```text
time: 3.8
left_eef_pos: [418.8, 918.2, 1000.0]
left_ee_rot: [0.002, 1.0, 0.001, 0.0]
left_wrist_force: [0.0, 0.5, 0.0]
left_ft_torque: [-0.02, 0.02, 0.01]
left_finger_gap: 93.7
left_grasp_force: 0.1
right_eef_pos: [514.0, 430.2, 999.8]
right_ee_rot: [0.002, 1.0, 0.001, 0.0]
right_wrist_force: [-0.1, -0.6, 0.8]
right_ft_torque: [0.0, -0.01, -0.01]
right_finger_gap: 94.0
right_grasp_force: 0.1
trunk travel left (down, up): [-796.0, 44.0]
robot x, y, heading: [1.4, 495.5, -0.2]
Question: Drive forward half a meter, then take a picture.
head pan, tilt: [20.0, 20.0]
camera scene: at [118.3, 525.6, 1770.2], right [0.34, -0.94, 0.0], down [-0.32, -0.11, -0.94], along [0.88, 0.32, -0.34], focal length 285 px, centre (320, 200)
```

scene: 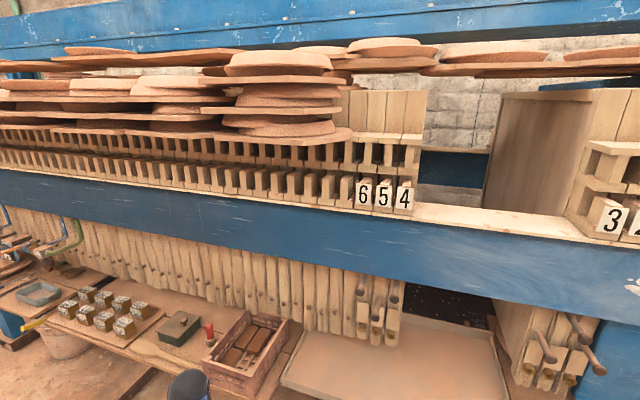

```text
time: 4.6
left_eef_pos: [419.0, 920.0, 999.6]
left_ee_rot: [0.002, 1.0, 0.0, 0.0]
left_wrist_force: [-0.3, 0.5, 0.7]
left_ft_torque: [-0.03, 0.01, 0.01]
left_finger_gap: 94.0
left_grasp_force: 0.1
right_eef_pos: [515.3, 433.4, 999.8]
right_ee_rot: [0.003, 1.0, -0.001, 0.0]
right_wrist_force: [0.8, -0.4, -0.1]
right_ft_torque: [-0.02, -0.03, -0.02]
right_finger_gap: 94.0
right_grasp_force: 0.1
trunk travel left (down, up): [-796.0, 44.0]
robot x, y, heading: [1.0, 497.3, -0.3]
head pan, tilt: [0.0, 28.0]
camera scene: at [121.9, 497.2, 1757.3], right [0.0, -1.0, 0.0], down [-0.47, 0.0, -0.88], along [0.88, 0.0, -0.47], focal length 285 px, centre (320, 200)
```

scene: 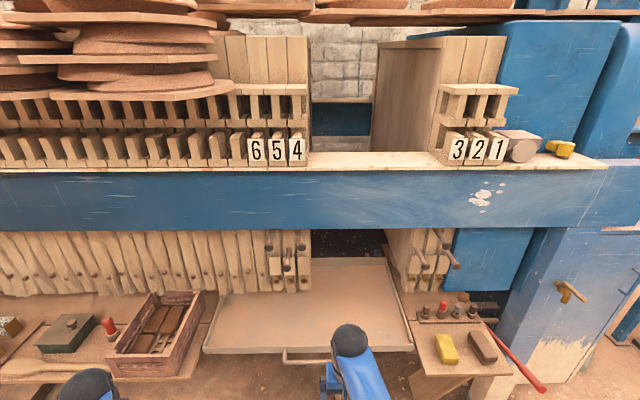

◆ Text segment
In addition, the execution engine needs
to be fed such that it does not become stalled waiting for data. SSE
allows the programmer to prefetch data long before its final use to minimize
memory latency. Prior to SSE, read miss latency and execution and
subsequent store miss latency comprised total execution in a serial fashion.
SSE lets read miss latency overlap execution via the use of prefetching,
and it allowes store miss latency to be reduced and overlap execution via
streaming stores.
The following three instructions provide
programmatic control for minimizing cache pollution when writing data to
memory from either MMX or SSE registers.
MASKMOVQ stores data from an MMX register
to the location specified by the EDI register. The most significant bit
in each byte of the second MMX mask register is used to selectively write
the data of the first register on a per-byte basis. This instruction does
not write-allocate (i.e., the processor will not fetch the corresponding
cache line into the cache hierarchy, prior to performing the store), and
so minimizes cache pollution.
MOVNTQ stores data from an MMX register
to memory; this instruction is implicitly weakly-ordered, does not write-allocate,
and minimizes cache pollution.

◆ Work to complete
1. Extract from the text segment the words running from "The following three" to "so minimizes cache pollution.".
2. Continue the text segment that opens with "In addition, the".

◆ Answers
1.
The following three instructions provide
programmatic control for minimizing cache pollution when writing data to
memory from either MMX or SSE registers.
MASKMOVQ stores data from an MMX register
to the location specified by the EDI register. The most significant bit
in each byte of the second MMX mask register is used to selectively write
the data of the first register on a per-byte basis. This instruction does
not write-allocate (i.e., the processor will not fetch the corresponding
cache line into the cache hierarchy, prior to performing the store), and
so minimizes cache pollution.

2.
MOVNTPS stores data from a SIMD floating-point
register to memory. The memory address must be aligned to a 16-byte boundary;
if it is not aligned, a general protection exception will occur. The instruction
is implicitly weakly ordered, does not write-allocate, and minimizes cache
pollution.
PREFETCH loads either non-temporal data
or temporal data in the specified cache level. As this instruction merely
provides a hint to the hardware, it will not generate exceptions or faults.
SFENCE guarantees that every store instruction
that precedes the store fence instruction in program order is globally
visible before any store instruction that follows the fence. The SFENCE
instruction provides an efficient way of ensuring ordering between routines
that produce weakly-ordered results and routines that consume this data.
The use of weakly-ordered memory types can be important under certain data
sharing relation-ships, such as a producer-consumer relationship. The use
of weakly-ordered memory can make the assembling of data more efficient,
but care must be taken to ensure that the consumer obtains the data that
the producer intended it to see.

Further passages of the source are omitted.